Extract every line that contains the word "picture".

◆ Recorded data:
———
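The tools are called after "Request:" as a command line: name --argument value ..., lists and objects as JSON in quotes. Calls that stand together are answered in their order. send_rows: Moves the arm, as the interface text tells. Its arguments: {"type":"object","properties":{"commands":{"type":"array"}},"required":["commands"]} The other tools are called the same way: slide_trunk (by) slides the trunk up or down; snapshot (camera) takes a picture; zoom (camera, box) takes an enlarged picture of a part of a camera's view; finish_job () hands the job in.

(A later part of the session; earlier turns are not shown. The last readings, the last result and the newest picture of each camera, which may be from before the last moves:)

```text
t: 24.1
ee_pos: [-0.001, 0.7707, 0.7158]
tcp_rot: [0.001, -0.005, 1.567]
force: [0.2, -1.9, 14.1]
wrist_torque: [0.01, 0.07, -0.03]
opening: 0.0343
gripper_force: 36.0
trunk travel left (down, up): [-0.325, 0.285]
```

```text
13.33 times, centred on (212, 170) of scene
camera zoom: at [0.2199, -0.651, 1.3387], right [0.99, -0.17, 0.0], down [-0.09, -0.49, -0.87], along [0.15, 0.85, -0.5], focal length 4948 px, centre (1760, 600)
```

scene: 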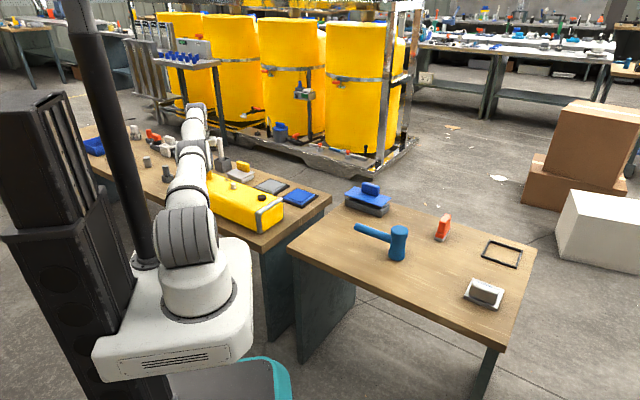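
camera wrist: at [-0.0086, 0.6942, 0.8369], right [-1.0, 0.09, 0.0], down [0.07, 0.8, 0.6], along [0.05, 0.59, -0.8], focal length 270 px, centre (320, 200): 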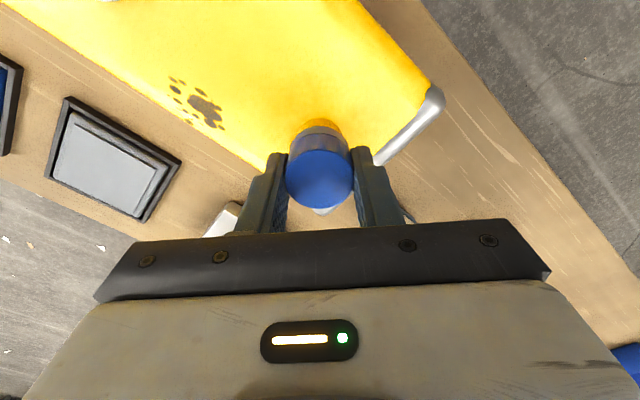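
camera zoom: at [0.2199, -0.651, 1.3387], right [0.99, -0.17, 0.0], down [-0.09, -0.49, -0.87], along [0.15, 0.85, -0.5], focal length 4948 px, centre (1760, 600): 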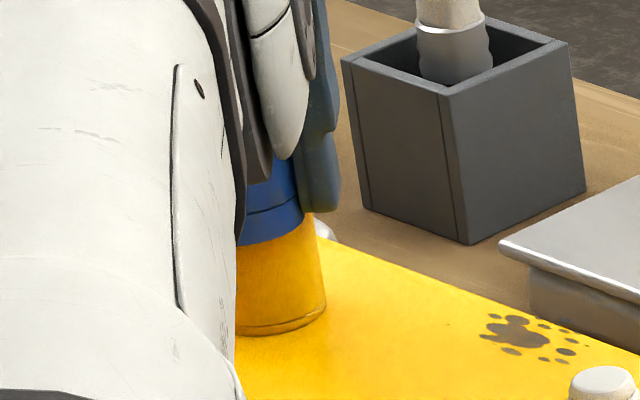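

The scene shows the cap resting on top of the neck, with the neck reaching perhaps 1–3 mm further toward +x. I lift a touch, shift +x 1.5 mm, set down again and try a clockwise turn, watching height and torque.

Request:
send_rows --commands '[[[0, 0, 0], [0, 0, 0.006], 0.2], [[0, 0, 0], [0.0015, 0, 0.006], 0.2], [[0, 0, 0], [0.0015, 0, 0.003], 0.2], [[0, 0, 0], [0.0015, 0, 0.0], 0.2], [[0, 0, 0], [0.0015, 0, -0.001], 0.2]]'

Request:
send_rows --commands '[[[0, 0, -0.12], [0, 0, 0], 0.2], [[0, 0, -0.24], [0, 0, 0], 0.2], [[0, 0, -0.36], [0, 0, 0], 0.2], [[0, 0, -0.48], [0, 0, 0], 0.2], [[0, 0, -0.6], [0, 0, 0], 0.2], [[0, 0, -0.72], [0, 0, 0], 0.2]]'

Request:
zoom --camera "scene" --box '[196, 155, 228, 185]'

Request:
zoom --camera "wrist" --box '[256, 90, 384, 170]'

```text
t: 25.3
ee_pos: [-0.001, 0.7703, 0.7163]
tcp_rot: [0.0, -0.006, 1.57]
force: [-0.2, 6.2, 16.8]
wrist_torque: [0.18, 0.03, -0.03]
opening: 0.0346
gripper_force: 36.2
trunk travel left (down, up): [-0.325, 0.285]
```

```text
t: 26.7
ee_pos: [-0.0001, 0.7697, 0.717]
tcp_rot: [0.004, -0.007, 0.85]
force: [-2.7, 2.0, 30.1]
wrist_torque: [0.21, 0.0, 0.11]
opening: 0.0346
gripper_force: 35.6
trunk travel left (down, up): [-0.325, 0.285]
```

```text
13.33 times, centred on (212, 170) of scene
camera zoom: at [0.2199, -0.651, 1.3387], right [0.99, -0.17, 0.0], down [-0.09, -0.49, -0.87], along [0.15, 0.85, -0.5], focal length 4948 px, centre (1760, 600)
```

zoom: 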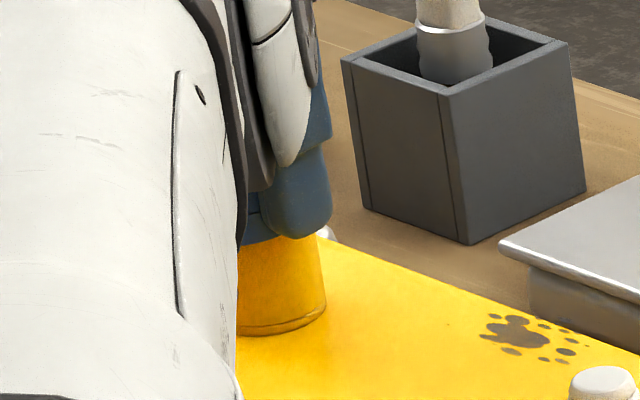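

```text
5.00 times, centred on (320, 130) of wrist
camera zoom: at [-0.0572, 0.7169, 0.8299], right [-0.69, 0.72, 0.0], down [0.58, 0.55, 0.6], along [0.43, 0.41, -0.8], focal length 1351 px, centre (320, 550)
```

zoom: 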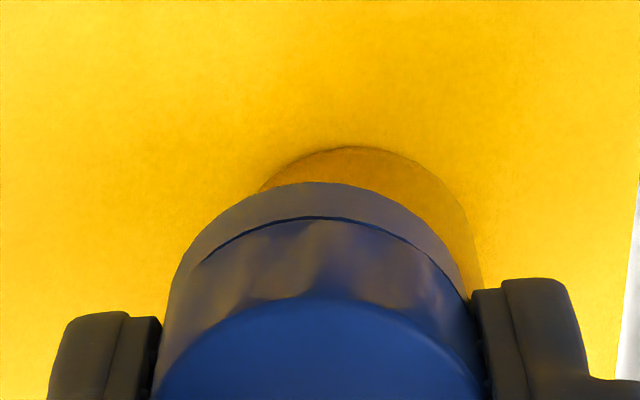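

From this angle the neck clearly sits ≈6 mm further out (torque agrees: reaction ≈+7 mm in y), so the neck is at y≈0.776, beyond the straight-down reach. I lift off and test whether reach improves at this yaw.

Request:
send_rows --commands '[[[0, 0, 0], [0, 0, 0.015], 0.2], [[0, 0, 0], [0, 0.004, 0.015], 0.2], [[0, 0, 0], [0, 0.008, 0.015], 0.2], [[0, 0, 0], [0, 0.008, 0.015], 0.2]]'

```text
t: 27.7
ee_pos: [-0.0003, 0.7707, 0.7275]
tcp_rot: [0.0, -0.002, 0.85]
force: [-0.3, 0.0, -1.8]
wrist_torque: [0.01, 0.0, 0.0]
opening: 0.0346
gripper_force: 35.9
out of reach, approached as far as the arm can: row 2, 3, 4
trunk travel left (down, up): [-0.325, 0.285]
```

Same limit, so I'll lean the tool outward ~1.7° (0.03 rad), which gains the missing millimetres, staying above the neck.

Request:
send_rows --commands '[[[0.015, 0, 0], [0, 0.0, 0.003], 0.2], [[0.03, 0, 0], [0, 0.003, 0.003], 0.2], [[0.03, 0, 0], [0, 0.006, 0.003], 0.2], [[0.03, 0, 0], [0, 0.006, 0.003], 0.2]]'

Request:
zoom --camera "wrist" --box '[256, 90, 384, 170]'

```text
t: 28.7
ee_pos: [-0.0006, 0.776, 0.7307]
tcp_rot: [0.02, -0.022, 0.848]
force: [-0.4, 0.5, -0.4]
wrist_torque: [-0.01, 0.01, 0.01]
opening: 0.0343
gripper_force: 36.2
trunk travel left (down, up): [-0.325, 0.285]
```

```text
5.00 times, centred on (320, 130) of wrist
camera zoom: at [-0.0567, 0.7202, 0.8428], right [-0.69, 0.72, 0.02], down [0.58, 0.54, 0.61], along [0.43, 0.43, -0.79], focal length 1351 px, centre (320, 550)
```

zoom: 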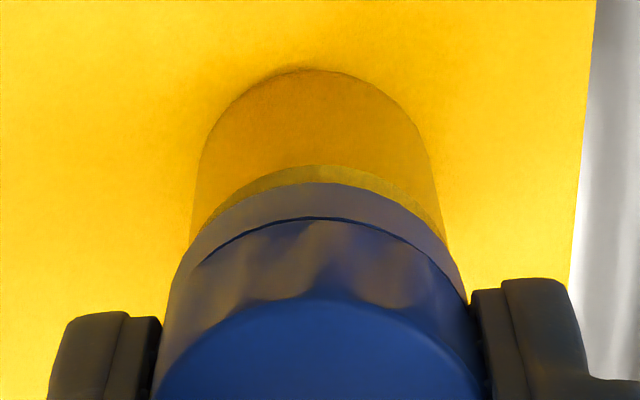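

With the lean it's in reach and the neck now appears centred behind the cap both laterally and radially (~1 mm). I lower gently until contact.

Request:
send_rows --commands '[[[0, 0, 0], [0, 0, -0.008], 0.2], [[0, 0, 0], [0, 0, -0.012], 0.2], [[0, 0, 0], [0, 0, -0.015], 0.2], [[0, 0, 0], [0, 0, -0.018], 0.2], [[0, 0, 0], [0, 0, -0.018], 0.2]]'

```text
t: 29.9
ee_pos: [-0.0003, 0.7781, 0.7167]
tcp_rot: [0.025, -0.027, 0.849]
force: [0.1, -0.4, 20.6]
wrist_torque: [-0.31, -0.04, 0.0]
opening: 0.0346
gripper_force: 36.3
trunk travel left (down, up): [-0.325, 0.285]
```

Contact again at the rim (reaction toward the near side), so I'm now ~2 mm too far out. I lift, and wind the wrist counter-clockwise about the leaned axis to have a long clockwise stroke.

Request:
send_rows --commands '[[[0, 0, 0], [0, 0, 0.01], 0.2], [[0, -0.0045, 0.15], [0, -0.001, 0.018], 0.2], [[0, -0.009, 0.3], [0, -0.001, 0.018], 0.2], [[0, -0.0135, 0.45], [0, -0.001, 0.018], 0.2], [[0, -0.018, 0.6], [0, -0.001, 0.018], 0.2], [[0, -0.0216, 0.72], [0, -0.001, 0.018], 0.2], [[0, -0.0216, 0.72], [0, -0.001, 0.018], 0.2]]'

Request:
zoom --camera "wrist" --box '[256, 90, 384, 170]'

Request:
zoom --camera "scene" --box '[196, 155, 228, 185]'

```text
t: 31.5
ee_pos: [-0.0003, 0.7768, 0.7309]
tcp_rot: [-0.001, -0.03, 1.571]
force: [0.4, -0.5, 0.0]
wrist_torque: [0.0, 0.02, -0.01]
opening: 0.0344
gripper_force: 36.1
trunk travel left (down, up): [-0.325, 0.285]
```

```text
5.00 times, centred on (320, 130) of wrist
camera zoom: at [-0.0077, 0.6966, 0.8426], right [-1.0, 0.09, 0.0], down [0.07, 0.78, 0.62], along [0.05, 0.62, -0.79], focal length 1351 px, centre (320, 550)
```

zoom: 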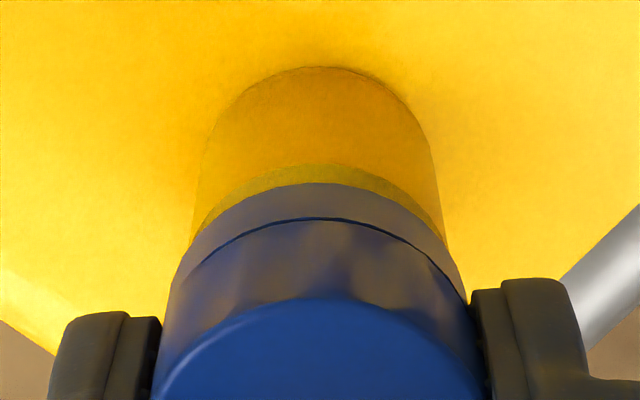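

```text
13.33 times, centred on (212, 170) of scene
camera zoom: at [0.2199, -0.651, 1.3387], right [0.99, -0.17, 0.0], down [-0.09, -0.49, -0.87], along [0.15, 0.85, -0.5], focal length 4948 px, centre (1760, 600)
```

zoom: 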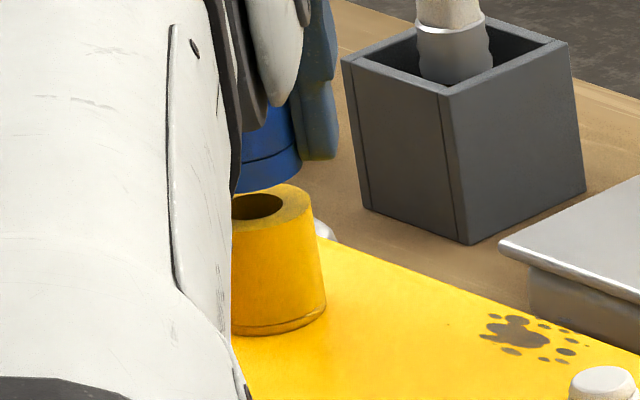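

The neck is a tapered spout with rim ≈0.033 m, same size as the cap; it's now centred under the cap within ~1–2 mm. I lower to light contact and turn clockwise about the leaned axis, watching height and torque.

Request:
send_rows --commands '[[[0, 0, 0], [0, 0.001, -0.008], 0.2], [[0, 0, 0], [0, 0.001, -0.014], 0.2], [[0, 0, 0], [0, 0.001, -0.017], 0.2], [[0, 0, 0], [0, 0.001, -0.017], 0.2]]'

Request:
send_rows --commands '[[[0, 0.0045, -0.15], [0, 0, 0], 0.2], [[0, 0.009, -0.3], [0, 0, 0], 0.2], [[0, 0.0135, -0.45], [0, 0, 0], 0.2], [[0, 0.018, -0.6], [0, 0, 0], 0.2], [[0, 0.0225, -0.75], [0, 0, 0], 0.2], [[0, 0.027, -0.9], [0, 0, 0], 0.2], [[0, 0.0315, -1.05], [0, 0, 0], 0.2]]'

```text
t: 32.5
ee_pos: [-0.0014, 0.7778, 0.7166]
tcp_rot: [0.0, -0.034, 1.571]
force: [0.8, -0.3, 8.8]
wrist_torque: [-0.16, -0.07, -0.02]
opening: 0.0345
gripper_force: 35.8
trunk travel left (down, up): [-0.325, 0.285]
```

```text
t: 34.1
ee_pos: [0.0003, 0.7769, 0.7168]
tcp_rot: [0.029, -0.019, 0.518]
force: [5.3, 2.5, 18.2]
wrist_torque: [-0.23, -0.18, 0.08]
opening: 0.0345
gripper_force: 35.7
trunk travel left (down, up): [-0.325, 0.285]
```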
———
◆ Response to this exercise:
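The tools are called after "Request:" as a command line: name --argument value ..., lists and objects as JSON in quotes. Calls that stand together are answered in their order. send_rows: Moves the arm, as the interface text tells. Its arguments: {"type":"object","properties":{"commands":{"type":"array"}},"required":["commands"]} The other tools are called the same way: slide_trunk (by) slides the trunk up or down; snapshot (camera) takes a picture; zoom (camera, box) takes an enlarged picture of a part of a camera's view; finish_job () hands the job in.
(A later part of the session; earlier turns are not shown. The last readings, the last result and the newest picture of each camera, which may be from before the last moves:)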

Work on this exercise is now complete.